■ **Work to do**
Sift the listing for lines that hold the string "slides" and pull them out.

■ **Source material**
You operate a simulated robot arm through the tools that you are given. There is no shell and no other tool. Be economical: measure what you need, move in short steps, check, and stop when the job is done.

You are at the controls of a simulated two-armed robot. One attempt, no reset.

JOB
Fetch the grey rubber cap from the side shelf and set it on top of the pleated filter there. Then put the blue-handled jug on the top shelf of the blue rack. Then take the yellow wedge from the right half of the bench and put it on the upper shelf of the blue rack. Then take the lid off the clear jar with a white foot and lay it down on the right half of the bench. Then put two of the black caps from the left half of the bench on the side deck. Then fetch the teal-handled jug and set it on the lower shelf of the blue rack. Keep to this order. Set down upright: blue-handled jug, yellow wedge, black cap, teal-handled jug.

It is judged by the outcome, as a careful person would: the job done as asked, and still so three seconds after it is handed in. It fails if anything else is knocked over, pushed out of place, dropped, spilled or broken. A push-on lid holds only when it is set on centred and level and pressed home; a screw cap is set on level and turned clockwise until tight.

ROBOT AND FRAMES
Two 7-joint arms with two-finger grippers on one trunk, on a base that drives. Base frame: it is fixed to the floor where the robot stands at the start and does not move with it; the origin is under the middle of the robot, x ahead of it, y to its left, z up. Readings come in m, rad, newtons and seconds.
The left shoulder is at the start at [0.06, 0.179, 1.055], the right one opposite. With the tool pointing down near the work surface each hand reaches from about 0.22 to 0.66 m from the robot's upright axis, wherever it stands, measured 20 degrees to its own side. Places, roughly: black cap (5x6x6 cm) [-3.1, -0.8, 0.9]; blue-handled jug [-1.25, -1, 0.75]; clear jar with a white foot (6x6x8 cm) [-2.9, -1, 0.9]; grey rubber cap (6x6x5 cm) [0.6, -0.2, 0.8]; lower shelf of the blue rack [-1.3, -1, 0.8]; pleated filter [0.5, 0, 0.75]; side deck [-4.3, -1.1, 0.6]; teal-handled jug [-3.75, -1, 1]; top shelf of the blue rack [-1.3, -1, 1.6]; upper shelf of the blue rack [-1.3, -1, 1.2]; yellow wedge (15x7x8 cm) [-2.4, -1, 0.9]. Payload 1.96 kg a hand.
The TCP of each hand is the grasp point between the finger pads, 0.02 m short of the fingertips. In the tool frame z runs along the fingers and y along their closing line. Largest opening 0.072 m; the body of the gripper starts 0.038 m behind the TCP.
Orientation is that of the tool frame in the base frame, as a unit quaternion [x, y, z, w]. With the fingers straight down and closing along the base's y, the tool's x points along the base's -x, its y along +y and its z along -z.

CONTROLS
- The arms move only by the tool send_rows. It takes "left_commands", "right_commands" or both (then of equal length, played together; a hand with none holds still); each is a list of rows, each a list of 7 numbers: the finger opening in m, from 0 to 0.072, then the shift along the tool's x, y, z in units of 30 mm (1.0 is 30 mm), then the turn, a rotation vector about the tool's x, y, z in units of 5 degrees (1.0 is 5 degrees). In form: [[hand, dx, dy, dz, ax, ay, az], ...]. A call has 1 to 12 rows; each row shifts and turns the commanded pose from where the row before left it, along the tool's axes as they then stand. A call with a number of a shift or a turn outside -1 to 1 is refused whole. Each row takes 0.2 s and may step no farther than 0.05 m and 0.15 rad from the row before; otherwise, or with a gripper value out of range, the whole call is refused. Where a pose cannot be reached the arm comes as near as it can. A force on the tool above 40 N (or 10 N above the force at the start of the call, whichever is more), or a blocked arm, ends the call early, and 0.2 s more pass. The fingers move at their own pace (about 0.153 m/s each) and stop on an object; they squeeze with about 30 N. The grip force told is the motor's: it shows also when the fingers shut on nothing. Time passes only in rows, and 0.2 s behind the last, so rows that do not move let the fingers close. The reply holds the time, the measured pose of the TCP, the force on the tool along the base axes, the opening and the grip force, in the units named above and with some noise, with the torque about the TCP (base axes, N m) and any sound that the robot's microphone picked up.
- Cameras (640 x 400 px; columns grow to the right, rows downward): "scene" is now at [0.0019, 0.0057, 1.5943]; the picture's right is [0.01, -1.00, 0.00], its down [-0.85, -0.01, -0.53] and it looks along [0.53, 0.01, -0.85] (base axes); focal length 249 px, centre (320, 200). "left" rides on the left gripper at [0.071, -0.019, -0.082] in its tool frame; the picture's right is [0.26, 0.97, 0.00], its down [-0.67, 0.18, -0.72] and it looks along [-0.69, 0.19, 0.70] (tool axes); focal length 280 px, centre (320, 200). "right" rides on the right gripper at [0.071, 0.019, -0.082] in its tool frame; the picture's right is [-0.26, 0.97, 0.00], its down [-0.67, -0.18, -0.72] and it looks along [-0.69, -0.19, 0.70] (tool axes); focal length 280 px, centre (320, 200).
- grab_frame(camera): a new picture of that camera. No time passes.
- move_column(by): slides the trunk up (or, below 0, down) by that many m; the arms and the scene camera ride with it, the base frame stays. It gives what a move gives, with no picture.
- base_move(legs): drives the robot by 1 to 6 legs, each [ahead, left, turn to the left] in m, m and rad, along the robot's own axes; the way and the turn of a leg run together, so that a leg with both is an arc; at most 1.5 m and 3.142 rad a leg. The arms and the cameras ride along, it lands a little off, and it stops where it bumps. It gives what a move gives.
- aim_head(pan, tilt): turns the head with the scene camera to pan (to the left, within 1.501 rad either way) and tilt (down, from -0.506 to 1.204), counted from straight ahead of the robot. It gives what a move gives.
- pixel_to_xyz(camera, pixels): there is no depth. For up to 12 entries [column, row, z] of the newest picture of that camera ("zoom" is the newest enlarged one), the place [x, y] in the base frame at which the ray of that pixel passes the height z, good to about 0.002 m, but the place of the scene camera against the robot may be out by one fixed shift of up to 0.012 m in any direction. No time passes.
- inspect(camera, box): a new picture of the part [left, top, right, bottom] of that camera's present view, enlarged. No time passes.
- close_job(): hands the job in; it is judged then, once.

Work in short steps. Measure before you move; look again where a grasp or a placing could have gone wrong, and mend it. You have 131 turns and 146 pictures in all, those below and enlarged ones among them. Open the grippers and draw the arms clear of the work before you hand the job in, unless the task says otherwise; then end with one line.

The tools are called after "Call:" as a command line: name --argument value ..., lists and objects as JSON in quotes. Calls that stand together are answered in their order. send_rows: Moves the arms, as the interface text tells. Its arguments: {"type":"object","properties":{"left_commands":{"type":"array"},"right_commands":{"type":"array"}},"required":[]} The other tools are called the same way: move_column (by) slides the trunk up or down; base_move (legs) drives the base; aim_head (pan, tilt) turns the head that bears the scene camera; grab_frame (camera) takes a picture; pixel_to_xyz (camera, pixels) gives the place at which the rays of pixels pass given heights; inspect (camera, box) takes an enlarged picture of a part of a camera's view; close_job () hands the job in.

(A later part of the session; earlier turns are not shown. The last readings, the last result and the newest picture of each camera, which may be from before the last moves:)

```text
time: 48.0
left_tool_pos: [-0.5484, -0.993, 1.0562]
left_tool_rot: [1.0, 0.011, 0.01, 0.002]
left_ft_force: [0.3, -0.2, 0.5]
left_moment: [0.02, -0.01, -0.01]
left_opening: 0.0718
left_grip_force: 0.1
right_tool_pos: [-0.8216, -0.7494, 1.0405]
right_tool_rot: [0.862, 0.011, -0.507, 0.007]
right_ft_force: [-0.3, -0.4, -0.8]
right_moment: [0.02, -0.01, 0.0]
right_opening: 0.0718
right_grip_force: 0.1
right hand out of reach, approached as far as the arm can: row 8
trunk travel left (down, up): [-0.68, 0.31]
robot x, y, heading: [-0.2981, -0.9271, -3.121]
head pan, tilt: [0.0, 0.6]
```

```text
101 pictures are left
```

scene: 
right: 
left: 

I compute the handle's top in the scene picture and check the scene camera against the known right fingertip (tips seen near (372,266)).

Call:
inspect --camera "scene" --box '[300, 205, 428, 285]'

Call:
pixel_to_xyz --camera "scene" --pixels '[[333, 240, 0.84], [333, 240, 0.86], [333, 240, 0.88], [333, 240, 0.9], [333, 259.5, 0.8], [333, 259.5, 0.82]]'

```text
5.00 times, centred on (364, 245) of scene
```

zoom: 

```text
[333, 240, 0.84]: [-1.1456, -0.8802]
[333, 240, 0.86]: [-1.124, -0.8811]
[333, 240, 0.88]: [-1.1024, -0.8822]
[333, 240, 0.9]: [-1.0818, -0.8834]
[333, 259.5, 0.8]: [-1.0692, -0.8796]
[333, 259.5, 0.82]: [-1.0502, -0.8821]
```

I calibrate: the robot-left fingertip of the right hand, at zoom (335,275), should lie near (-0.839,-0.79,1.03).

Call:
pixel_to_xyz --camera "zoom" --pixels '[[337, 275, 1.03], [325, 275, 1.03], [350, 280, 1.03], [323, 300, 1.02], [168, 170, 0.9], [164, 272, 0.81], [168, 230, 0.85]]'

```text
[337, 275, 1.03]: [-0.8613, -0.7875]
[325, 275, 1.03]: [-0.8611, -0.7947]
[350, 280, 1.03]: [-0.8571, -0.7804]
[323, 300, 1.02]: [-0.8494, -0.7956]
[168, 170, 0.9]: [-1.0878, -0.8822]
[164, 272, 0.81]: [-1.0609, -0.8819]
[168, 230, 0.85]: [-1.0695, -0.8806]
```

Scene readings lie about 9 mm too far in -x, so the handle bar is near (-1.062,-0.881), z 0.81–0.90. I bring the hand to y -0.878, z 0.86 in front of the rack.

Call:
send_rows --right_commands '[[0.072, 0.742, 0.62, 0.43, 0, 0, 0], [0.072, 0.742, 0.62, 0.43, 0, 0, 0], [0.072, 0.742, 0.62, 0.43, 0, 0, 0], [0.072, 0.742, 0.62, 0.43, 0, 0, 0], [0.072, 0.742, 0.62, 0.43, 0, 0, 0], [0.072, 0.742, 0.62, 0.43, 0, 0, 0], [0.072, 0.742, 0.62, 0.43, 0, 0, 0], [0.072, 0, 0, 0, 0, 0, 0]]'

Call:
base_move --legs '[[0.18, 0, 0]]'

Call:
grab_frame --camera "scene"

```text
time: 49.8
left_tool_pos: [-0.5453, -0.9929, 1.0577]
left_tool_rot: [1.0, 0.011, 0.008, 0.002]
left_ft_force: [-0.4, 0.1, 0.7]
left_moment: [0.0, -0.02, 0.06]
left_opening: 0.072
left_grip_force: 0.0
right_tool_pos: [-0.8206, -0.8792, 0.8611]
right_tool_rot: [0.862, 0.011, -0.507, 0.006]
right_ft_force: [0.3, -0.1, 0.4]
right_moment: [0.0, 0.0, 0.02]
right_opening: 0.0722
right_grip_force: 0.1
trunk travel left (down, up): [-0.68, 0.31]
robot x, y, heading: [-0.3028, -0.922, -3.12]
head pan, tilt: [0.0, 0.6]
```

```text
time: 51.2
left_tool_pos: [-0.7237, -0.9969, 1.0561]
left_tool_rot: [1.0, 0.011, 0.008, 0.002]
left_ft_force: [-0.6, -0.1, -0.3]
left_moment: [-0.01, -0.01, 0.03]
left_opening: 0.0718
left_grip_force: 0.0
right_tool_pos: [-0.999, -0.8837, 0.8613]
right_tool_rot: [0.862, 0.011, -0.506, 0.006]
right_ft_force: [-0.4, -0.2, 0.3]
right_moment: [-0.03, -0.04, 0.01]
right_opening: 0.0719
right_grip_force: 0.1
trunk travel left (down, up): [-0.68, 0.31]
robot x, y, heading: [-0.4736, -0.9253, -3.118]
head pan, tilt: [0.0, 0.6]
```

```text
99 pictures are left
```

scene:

■ **Reply to the task**
- move_column(by): slides the trunk up (or, below 0, down) by that many m; the arms and the scene camera ride with it, the base frame stays. It gives what a move gives, with no picture.
The tools are called after "Call:" as a command line: name --argument value ..., lists and objects as JSON in quotes. Calls that stand together are answered in their order. send_rows: Moves the arms, as the interface text tells. Its arguments: {"type":"object","properties":{"left_commands":{"type":"array"},"right_commands":{"type":"array"}},"required":[]} The other tools are called the same way: move_column (by) slides the trunk up or down; base_move (legs) drives the base; aim_head (pan, tilt) turns the head that bears the scene camera; grab_frame (camera) takes a picture; pixel_to_xyz (camera, pixels) gives the place at which the rays of pixels pass given heights; inspect (camera, box) takes an enlarged picture of a part of a camera's view; close_job () hands the job in.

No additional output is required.